中国では撤退まで噂されているGoogleだが、グローバルに展開する同社が文化の壁を感じているとすれば、それは中国だけではないだろう。1月初め、フランス政府は"Google税"なるものの導入を提案する調査書を発表した。

Google税とは、オンライン広告の売上げに課税するというアイデアだ。1月6日にフランス文化省がNicolas Sarkozy大統領に提出した調査書「Rapport Creation et Internet」(通称「Zelnickレポート」)で提案されたもの。

この調査書は、インターネットがクリエイターや消費者にどのように役立つのか、音楽や映画、出版/メディアなどの文化産業をどのように財務支援するかを探ることを目的としたものだ。作成者は、インディーズレーベル連合Impalaの共同プレジデントのPatrick Zelnick氏、文化大臣と法務大臣を務めたことがあるJacques Toubon氏、オークションSothebyのフランス支社CEOのGuillaume Cerutti氏の3人。Zelnick氏はレコードレーベルNaiveの社長。Naiveは、フランス大統領夫人でもある歌手 Carla Bruni-Sarkozy氏が所属するレーベルである。フランス政府は2009年、3ストライクでのファイル共有対策を含む「Creation et Internet」(通称「Hadopi」)法を成立させたが、これをフォローするものとして、文化大臣が2009年秋、Zelnick氏らに作成を依頼した。

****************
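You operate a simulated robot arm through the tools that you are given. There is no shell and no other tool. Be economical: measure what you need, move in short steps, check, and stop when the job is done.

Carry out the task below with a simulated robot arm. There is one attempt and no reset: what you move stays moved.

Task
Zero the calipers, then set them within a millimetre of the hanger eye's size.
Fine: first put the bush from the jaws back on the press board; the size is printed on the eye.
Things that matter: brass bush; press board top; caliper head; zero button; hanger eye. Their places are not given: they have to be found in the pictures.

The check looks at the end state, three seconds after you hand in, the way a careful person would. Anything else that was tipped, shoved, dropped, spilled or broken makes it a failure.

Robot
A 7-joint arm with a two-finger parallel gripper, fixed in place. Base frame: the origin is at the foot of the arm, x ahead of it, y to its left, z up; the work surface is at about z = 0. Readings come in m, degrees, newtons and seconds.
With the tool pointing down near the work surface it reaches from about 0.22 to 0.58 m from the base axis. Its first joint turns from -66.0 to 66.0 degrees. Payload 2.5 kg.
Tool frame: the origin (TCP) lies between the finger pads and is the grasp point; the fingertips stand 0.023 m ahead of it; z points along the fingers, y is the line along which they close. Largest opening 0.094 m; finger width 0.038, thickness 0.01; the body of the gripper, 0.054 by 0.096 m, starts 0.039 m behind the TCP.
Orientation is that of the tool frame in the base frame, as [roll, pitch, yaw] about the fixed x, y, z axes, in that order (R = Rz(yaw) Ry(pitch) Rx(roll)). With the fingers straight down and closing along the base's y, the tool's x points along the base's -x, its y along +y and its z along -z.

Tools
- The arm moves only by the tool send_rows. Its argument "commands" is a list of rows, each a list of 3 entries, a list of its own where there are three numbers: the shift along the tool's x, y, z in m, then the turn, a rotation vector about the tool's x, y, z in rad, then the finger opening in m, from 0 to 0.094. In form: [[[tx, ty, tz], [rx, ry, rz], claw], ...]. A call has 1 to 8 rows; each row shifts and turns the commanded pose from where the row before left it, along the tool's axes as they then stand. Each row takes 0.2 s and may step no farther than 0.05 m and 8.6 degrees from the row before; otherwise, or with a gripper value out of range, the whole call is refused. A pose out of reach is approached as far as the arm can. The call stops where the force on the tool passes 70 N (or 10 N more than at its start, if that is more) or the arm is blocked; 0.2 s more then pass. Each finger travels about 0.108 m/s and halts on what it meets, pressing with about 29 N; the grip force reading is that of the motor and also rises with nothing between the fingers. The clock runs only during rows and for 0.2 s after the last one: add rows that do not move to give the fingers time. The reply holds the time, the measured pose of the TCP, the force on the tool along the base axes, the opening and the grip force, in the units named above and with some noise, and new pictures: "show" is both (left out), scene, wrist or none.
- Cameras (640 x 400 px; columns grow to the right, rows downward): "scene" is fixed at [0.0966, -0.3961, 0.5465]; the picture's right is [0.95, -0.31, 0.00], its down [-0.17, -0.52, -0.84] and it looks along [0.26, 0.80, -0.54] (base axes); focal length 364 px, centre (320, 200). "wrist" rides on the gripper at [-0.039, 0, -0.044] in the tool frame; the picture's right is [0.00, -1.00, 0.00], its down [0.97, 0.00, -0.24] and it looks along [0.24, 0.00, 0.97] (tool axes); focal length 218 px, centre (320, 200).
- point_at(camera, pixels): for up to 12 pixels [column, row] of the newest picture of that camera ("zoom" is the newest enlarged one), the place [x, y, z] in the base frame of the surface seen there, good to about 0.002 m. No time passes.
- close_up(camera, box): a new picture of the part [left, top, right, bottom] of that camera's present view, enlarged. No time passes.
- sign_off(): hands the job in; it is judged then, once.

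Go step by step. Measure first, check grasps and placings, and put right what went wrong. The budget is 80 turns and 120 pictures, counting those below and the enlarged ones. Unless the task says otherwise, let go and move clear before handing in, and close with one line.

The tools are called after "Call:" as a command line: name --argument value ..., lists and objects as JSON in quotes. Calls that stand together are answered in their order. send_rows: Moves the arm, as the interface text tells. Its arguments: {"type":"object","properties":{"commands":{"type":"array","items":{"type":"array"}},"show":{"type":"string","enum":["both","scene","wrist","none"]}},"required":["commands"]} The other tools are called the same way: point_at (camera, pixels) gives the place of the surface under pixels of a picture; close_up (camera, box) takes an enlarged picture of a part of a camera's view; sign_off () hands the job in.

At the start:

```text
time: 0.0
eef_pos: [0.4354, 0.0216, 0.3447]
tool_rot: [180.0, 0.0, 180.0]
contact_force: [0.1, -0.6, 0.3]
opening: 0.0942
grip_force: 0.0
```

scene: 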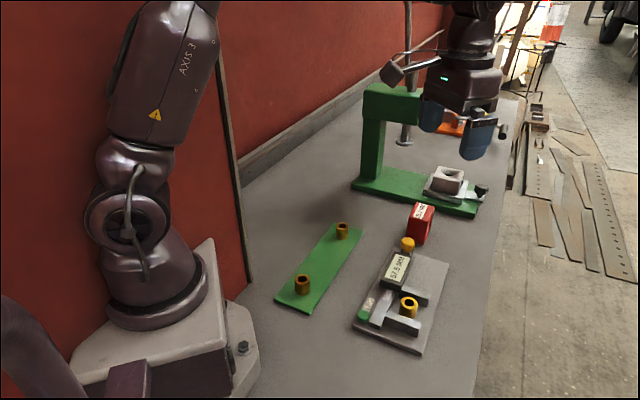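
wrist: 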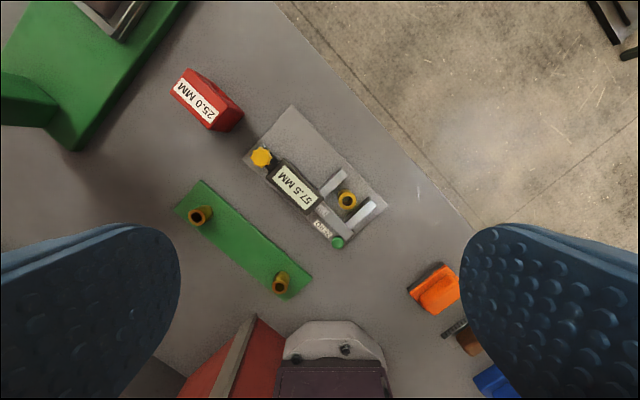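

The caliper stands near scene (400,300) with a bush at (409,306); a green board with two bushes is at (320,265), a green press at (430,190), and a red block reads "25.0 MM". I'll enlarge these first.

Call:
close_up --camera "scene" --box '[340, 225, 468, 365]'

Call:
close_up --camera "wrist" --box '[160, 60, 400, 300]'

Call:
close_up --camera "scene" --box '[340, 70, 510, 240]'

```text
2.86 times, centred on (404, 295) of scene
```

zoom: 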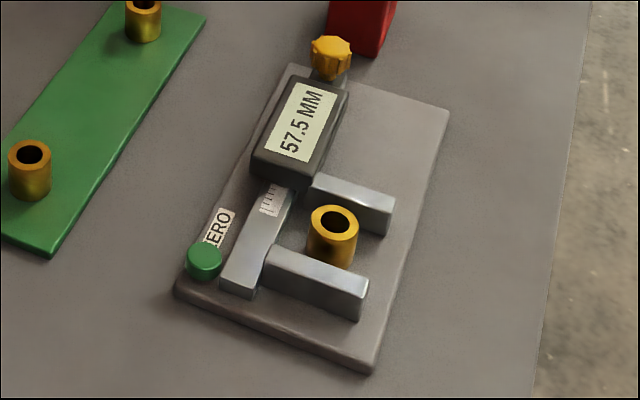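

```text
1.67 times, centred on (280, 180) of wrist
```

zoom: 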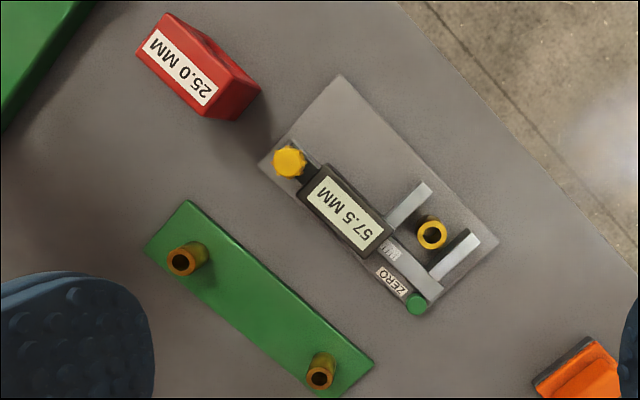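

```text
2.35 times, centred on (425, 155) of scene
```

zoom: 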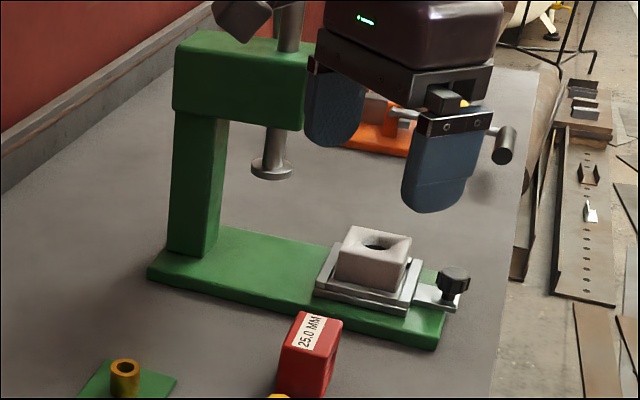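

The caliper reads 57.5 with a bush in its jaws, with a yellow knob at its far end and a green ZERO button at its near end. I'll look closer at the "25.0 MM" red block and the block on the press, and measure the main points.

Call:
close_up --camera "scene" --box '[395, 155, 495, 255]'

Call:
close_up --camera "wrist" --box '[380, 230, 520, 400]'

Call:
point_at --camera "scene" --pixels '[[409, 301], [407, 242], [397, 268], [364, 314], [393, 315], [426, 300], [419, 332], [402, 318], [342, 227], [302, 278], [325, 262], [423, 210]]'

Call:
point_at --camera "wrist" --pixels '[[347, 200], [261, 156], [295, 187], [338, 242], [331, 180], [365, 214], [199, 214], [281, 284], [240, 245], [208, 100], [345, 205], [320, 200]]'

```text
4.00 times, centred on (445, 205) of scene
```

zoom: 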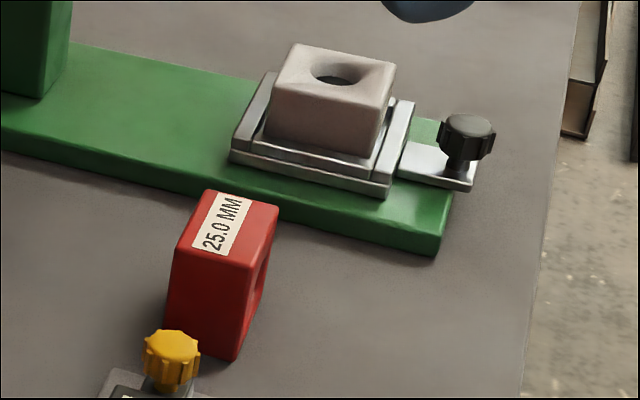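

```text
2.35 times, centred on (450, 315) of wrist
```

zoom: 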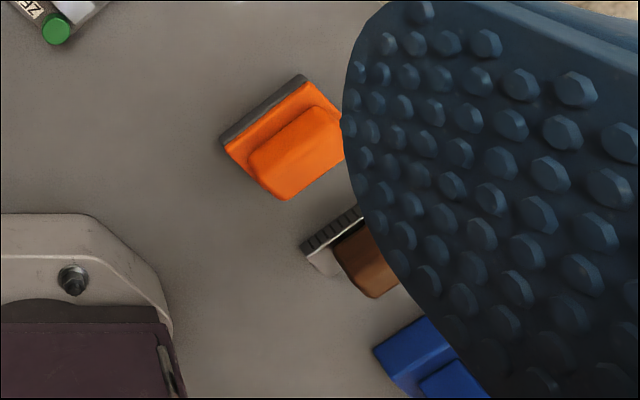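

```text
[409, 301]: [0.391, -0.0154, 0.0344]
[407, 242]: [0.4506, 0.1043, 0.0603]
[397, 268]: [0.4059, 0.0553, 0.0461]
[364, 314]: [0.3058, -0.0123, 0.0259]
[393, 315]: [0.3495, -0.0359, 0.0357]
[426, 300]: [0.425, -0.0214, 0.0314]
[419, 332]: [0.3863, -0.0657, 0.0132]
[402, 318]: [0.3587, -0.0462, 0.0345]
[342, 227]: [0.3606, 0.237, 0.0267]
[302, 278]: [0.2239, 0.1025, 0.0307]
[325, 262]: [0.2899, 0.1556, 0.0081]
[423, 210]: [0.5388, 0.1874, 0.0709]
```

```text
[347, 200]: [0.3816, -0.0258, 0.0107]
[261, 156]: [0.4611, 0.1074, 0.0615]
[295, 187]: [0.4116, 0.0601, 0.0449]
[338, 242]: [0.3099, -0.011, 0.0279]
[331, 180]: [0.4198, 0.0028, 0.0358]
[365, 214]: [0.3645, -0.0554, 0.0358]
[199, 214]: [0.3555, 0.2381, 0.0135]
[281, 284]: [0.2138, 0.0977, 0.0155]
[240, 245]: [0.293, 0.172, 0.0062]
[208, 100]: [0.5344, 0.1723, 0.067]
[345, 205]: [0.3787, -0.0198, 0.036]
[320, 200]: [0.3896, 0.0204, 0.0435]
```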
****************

調査書では、Googleはフランスのオンライン広告で年間8億ユーロ(約1,046億円)程度を売り上げていると見積もっている。だが、GoogleはMicrosoftなど他のグローバル企業と同様、欧州内で法人税率が低いことで知られるアイルランドを欧州本拠地とすることで法人税対策を行っており、フランスでの納税額は少ない。Google税の比率など詳細は未定だが、年間1,000万 - 2,000万ユーロ(13億790万 - 26億1,543万円)を徴収できると見ているようだ。もちろん、課税対象はオンライン広告なので、Google以外のオンライン広告事業社(YahooやMicrosoftなど)の売上も対象となる。

Zelnick氏らは調査書で、このようにして得た税収を、インターネットの"無料カルチャー"により窮地に立たされている文化活動の経済支援の財源にすることで、利用者はインターネットで文化コンテンツにアクセスし、同時に著作権などの知的所有権を保護できる、と主張する。調査書ではこのほか、合法/有料音楽ダウンロードの利用を促進すべく、若者に50ユーロ相当の音楽バウチャーのようなものを配布することも提案している。

この調査書は今後、大統領によるレビューを受けることになる。Sarkozy大統領は提出の翌日に開催されたイベントの席で、Googleなどの企業は本拠地で納税しているが、フランスの広告市場で重要な役割を果たしている、などと述べ、Google税支持をにおわせたようだ。また、独占禁止法の立場からGoogleを調査するという案にも理解を見せている。

これに対し、Google側はこのような政策はイノベーションを阻害するとして反対、文化/コンテンツ業界が直面している課題については、新しいビジネスモデルの開発が必要とする見解を示している。

Google税を支持するのが、以前の本コラムで紹介したフランスの新聞社 Liberationだ。経営難にあるLiberationは、インターネットによりニュースコンテンツ無料化が促進されたとし、ISPに課税することを提案していた。

だが、報道の中には批判も多い。測定が難しいとする技術的な課題も挙げられるが、Financial Timesのドイツ版は考え方そのものについて、インターネットの本質を理解していない非常識なものと酷評、「Google税対策としてインターネット企業がフランスユーザーを遮断するような事態になれば、地元のインターネットユーザーに悪影響を与えるだけだ」と述べている。

また、ISPやインターネットサービス企業は、アーティストから搾取しているというよりも、新しいオーディエンスや利用者をもたらしているという意見もある。

インターネットでは、国境などさまざまな壁が取り除かれつつあるが、文化や考え方となると簡単ではない。商業活動に貪欲なアングロサクソン的思考はフランスではあまり良しとされない(上限のない、だが還元なき売上の増加を食い止める、と調査書の筆者らは述べている)。一方、フランスは芸術における保護主義が伝統的に強い国だといわれているが(たとえば、外国映画の上映には制限がある)、このアプローチも外に出れば賛否両論だろう。Google税は、文化と芸術、税や社会に対する考え方の違いまでも含む議論に発展する可能性がありそうだ。

Zelnickレポートに代表されるように、フランスはこのところ、Googleとの愛憎関係を深めつつある。フランス裁判所は12月、Googleの書籍デジタル化は著作権法違反と主張するフランスの出版社の主張を認める判決を下し、Googleに罰金を科した。その書籍デジタル化で今度は、国立図書館(BNF)がGoogleとの提携を示唆、交渉/かけひきに出ているようだ。